En China hace muchos años ya que se tomó la decisión política de impulsar el crecimiento económico a toda costa. Cada una de las instituciones del organigrama administrativo chino debe seguir esta premisa: se gobierna para crecer y no para decrecer. Las leyes y los reglamentos, la fiscalidad y las subvenciones, los presupuestos y la ordenación urbana están orientados a aumentar la riqueza y la competitividad del nuevo imperio asiático, a crear empleo, a reducir la pobreza y los desequilibrios macroeconómicos. Uno de los principios de Xi Jinping, heredado de sus antecesores, es que los desafíos se afrontan mejor con las arcas llenas y que el crecimiento económico mejora la calidad de vida de los pueblos. Esta es una regla que, al parecer, hemos olvidado en Occidente con nuestra obsesión por el decrecimiento. Aunque Occidente, por supuesto, tiene motivos para argumentar su posición: el más evidente hoy sería el cambio climático y el medio ambiente. Otro podría ser la brecha social, que no ha hecho más que acrecentarse en las últimas décadas, precisamente a raíz del impulso de la globalización, los avances tecnológicos y la pérdida de poder efectivo de los sindicatos. Inmersos en una revolución industrial, parece obvio que –al igual que sucedió en la primera– las consecuencias sobre las estructuras de la sociedad no son precisamente desdeñables. Ni lo serán en un futuro. Sin embargo, cabe hacerse también la pregunta contraria: ¿nuestros problemas tendrían mejor solución si optásemos abiertamente por decrecer –o por crecer menos– en lugar de maximizar la productividad? Vistos los precedentes históricos, la respuesta no es sencilla. O, al menos, no es necesariamente favorable a una u otra opción. Pero sí deja claro que –a largo plazo–, sin crecimiento, no hay prosperidad sostenible. Y, sin prosperidad, no hay solución a los problemas.
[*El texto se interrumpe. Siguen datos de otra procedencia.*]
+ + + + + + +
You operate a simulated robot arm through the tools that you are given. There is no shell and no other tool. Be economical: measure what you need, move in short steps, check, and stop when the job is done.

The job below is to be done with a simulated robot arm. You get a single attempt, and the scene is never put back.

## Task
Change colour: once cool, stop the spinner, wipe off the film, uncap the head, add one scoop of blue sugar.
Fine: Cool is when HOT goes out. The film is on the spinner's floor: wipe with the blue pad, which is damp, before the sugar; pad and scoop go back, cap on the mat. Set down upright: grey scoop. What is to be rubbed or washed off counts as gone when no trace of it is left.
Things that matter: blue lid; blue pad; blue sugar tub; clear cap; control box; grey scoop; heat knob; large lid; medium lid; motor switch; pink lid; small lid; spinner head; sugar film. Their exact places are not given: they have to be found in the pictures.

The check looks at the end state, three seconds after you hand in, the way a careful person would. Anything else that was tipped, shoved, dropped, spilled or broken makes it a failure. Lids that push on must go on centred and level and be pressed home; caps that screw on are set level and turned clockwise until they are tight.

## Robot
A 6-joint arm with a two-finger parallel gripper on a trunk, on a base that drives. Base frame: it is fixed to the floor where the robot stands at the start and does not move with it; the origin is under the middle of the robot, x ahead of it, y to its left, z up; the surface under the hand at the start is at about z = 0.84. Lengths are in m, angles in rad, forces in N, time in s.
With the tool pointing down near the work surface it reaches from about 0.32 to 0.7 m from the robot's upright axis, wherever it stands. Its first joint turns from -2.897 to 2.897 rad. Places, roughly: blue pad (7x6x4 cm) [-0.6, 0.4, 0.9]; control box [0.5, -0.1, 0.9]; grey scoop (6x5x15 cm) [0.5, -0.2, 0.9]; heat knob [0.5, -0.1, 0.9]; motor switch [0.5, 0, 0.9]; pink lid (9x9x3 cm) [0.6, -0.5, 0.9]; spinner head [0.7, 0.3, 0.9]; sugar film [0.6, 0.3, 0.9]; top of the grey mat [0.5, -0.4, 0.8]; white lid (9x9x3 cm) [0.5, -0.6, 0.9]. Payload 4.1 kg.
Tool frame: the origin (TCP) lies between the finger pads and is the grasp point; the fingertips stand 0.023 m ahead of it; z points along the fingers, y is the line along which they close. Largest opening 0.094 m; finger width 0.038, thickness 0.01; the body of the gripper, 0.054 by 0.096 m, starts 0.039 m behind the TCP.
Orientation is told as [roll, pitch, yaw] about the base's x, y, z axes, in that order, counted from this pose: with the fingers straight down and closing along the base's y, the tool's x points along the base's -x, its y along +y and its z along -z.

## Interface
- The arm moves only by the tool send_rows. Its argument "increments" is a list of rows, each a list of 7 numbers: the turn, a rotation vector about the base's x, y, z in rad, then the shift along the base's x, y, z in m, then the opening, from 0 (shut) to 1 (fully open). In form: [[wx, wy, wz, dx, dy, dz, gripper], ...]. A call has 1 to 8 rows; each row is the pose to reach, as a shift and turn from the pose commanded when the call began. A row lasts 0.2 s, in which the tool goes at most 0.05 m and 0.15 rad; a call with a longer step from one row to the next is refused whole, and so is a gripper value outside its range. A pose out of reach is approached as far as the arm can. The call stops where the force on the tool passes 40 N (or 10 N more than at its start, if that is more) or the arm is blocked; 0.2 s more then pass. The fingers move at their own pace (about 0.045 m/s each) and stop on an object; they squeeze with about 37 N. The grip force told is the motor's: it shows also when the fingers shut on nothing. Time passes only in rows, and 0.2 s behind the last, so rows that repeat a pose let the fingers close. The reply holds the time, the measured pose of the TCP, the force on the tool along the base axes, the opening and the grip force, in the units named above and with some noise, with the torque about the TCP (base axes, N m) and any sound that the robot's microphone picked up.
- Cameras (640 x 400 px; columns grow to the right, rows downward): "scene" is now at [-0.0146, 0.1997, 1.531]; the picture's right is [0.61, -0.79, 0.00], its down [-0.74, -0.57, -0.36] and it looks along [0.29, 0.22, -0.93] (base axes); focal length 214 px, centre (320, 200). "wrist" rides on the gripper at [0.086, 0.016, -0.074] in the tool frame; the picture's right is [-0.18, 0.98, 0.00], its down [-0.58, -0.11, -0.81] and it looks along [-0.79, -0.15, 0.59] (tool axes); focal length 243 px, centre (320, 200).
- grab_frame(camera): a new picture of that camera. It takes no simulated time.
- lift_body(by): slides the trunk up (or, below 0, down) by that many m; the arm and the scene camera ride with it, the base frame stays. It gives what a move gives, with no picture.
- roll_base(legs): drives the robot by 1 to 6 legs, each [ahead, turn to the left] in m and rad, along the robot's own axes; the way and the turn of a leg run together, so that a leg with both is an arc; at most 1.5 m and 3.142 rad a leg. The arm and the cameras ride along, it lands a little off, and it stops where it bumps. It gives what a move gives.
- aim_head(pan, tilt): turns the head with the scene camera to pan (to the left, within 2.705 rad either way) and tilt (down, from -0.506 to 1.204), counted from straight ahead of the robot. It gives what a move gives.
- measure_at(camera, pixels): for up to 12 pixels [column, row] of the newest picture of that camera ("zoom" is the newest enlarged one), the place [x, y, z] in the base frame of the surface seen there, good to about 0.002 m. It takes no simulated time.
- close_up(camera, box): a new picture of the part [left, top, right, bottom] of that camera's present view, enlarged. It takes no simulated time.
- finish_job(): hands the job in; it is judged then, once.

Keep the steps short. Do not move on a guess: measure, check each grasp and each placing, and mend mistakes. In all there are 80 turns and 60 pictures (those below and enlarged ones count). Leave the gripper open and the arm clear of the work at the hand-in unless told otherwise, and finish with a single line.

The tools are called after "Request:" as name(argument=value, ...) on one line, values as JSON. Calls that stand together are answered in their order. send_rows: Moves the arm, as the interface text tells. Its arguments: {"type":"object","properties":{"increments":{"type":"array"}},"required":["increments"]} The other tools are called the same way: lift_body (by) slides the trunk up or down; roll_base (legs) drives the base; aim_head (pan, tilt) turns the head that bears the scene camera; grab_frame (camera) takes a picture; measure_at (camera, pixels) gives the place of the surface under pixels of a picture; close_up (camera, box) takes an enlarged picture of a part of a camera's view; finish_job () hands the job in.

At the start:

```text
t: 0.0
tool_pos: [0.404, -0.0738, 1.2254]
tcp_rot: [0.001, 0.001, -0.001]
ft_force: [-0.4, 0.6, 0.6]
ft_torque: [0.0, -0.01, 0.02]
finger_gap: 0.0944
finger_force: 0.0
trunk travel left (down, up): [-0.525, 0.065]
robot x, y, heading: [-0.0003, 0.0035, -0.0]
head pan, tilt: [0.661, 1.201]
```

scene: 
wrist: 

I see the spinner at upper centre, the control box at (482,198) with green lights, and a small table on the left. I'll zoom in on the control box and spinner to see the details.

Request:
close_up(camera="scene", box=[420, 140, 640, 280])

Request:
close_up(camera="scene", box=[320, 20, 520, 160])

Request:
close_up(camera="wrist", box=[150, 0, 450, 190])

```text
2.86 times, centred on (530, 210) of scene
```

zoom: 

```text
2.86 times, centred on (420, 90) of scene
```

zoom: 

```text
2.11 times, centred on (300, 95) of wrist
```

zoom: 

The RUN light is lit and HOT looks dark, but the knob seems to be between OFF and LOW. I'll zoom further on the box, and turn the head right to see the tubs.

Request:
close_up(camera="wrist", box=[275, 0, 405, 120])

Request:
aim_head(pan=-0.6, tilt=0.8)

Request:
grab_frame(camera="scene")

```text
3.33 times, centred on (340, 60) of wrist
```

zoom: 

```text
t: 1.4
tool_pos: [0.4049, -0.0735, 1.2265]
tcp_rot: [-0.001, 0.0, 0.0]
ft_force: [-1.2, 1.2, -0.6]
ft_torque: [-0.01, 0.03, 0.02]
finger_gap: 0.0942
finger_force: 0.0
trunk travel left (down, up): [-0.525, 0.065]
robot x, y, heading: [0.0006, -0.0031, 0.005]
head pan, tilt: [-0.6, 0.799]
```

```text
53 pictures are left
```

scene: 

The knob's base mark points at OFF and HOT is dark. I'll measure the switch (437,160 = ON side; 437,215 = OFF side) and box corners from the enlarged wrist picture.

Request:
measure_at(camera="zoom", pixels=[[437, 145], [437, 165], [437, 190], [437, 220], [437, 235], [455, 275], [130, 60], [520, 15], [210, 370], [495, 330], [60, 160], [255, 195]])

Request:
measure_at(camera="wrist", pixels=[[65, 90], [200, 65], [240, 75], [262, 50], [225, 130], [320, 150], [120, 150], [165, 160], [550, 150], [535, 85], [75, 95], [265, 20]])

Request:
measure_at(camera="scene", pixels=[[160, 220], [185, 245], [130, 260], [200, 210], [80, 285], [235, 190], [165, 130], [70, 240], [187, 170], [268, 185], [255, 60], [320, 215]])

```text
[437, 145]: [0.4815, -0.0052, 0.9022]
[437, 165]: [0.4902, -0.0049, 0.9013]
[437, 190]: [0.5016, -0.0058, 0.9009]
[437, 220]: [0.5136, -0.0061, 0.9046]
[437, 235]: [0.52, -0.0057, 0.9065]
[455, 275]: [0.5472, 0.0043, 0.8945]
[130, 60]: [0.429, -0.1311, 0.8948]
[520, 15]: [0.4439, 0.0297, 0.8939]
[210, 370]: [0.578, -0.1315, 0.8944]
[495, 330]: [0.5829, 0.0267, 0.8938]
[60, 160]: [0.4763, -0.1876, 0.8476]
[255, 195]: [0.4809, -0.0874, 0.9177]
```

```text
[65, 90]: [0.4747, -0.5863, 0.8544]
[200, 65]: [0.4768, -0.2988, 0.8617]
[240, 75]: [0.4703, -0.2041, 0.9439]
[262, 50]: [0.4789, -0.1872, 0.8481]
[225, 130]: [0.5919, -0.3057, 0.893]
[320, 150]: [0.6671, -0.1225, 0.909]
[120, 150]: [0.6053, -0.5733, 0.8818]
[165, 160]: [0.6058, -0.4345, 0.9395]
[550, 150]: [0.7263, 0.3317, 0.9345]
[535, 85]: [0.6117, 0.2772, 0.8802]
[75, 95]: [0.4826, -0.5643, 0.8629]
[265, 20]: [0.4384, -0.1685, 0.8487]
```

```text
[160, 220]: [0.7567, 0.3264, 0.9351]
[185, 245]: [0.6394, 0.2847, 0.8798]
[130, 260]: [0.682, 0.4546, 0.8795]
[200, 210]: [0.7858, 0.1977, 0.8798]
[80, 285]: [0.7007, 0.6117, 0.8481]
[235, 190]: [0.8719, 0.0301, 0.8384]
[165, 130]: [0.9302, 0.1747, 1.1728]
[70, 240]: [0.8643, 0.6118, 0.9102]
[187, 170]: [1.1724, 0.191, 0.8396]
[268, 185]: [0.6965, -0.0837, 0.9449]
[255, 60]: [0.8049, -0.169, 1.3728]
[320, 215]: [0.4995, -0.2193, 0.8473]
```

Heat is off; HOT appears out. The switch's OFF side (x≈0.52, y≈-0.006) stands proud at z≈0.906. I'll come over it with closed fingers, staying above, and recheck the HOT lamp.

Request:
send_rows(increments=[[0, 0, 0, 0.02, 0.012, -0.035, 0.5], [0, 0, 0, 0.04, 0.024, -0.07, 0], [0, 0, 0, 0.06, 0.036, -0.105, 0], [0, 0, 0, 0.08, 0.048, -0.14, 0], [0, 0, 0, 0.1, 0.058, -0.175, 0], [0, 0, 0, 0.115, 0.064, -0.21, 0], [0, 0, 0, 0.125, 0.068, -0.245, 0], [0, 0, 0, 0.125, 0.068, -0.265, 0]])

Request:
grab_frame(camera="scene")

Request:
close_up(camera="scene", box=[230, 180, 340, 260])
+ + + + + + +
Alertados por décadas de estancamiento, se diría que lentamente los países europeos se han dado cuenta de ello. Por un lado saben que, tras quedarse atrás en la carrera por las tecnologías de la información y la inteligencia artificial, el campo de la economía verde es de los pocos donde aún puede tener un papel relevante. Por el otro, la fiscalidad excesiva y, sobre todo, una burocracia asfixiante han lastrado el crecimiento de un modo significativo. El retorno de las centrales nucleares, la autorización del fracking o una política fiscal más ambiciosa forman parte de este paquete para el retorno a la expansión. Liz Truss, la nueva primera ministra del Reino Unido, parece decidida a impulsar reformas radicales en el funcionamiento de la economía británica, incluso a costa de incurrir en un notable déficit a corto plazo. Berlín es consciente de la necesidad de modernizar sus infraestructuras y su industria, como está haciendo Macron en Francia. Tampoco los países del Mediterráneo, tan endeudados como envejecidos demográficamente, pueden permitirse prescindir de las políticas de desarrollo ante la crisis económica que se avecina este invierno.

Los márgenes se estrechan a medida que el mundo de la estabilidad está llegando a su fin. En nuestro siglo, el crecimiento sano va de la mano de la tecnología y de la ciencia, un ámbito en el que nuestro país se encuentra en una pésima posición. No hay alternativa, sin embargo, a la modernización. Incluso una leve ralentización del crecimiento capitalizado a largo plazo marca la diferencia entre el bienestar y la pobreza. Crecer, sin destruir el medio ambiente, es una prioridad.